### Extract
The parallel (hive) mind: two simultaneous conversations in Edgeryders

Like most online communities, Edgeryders hosts several conversations at the same time. In general, though, there is a dominant one at any given time. Right now, though, we have a new situation: two large scale conversations are ongoing at the same time, the ones in #ioh (associated to the NGI Forward project) and #wellbeing (associated to the POPREBEL project).

I have a hunch there is something to be learned by looking closely at what patterns form as we go. I do not have hypotheses to test (yet?), but I like to look closely at raw data. Today I made a plot of the number of posts per week of the two projects. The non-public workspace discussions are not included. It looks like this:

image

Some interesting POPREBEL conversations had already started in 2018 – I assigned those to week 1. So POPREBEL had a head start. An official POPREBEL platform space was rolled out in March, when NGI was still dormant; at the beginning of April NGI also kicked in, and grew a bit faster than POPREBEL until the past few weeks. At the time of writing, we have:

NGI FORWARD POPREBEL
Participants 85 50
Topics 81 93
Posts 797 468
Words 111K 87K
Pairwise interactions 251 151

Notice how the number of posts per topic is lower in POPREBEL (5.0) than in NGI Forward (9.8). POPREBEL also has many more topics with only one post, and no replies – maybe something for @noemi and @natalia_skoczylas to look into?

### Data segment
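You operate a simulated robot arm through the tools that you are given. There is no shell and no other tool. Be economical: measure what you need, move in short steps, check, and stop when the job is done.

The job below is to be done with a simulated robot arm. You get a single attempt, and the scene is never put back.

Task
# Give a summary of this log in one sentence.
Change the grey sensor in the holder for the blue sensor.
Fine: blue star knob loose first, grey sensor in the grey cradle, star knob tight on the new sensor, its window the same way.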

### Work to complete
Quote the extract word for word, starting at "The parallel (hive)" and ending with "the POPREBEL project).".

### Response below
The parallel (hive) mind: two simultaneous conversations in Edgeryders

Like most online communities, Edgeryders hosts several conversations at the same time. In general, though, there is a dominant one at any given time. Right now, though, we have a new situation: two large scale conversations are ongoing at the same time, the ones in #ioh (associated to the NGI Forward project) and #wellbeing (associated to the POPREBEL project).